Mon intérêt personnel s’est accru avec celui de tout le monde, à l’approche du centenaire de sa naissance en 2012. J’ai voulu vérifier ce que je lisais dans les livres, aller plus loin et utiliser des documents de première main qui étaient dans ma famille. C’est ce qui a mené à l’écriture de mon livre.
Nous avons des similarités. Nous sommes allés dans les mêmes écoles. Sherborne car c’était pour les matheux, à la différence de Marlborough où a été mon père, avec son club de foot. Puis King’s College car c’est une sorte de tradition familiale. Mais je n’ai pas du tout les capacités d’Alan en cryptographie, mathématiques de haut niveau… Je ne suis qu’un juriste dans le secteur financier. Désormais je travaille à mi-temps et j’écris des livres d’histoire.
C’est un très bon film, très divertissant et qui a permis de faire découvrir Alan Turing au grand public. Mais il y a un point qui me dérange. Dans The Imitation Game, Turing est dépeint comme un personnage mal à l’aise socialement. Une sorte de geek très arrogant et dérangé psychologiquement à la fin de sa vie. De tous les récits de personnes l’ayant connu que j’ai pu collecter, rien n’est plus faux. Alan avait un sens de l’humour et de l’autodérision très développé, et ce même à la fin de son existence en 1954. Je pense qu’il s’est suicidé pour revendiquer une forme de contrôle sur sa vie. C’était tout sauf une marque de faiblesse.
C’est une légende tenace. Bletchley Park a été fermé après-guerre mais pour être remplacé par le GHCQ, qui sont les services secrets britanniques tels que nous les connaissons aujourd’hui. Ils n’ont pas abandonné Turing mais ont au contraire intercédé afin de lui faire bénéficier d’une peine alternative à la prison, ce qui aurait détruit sa carrière. Mais ils ne pouvaient pas non plus aller contre la loi. Alan Turing avait admis être homosexuel et la castration chimique était une peine alternative à la prison. Une voie de secours si l’on peut dire.

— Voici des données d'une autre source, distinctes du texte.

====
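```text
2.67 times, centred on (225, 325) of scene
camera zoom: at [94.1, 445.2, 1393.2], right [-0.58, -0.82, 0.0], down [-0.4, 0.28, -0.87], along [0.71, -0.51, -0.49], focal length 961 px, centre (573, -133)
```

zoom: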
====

Selon mes sources, Steve Jobs aurait dit “J’aurais aimé que ce soit la véritable raison”. A priori, le logo d’Apple ressemblait à une cerise lorsqu’il était imprimé trop petit. La morsure a été rajoutée pour donner une échelle et rendre le logo plus raccord avec le nom de la marque. Leur slogan à une époque a même été “Apple : take a byte”. Un jeu de mots intraduisible en français, entre “mordez-dedans” et les octets de la mémoire informatique.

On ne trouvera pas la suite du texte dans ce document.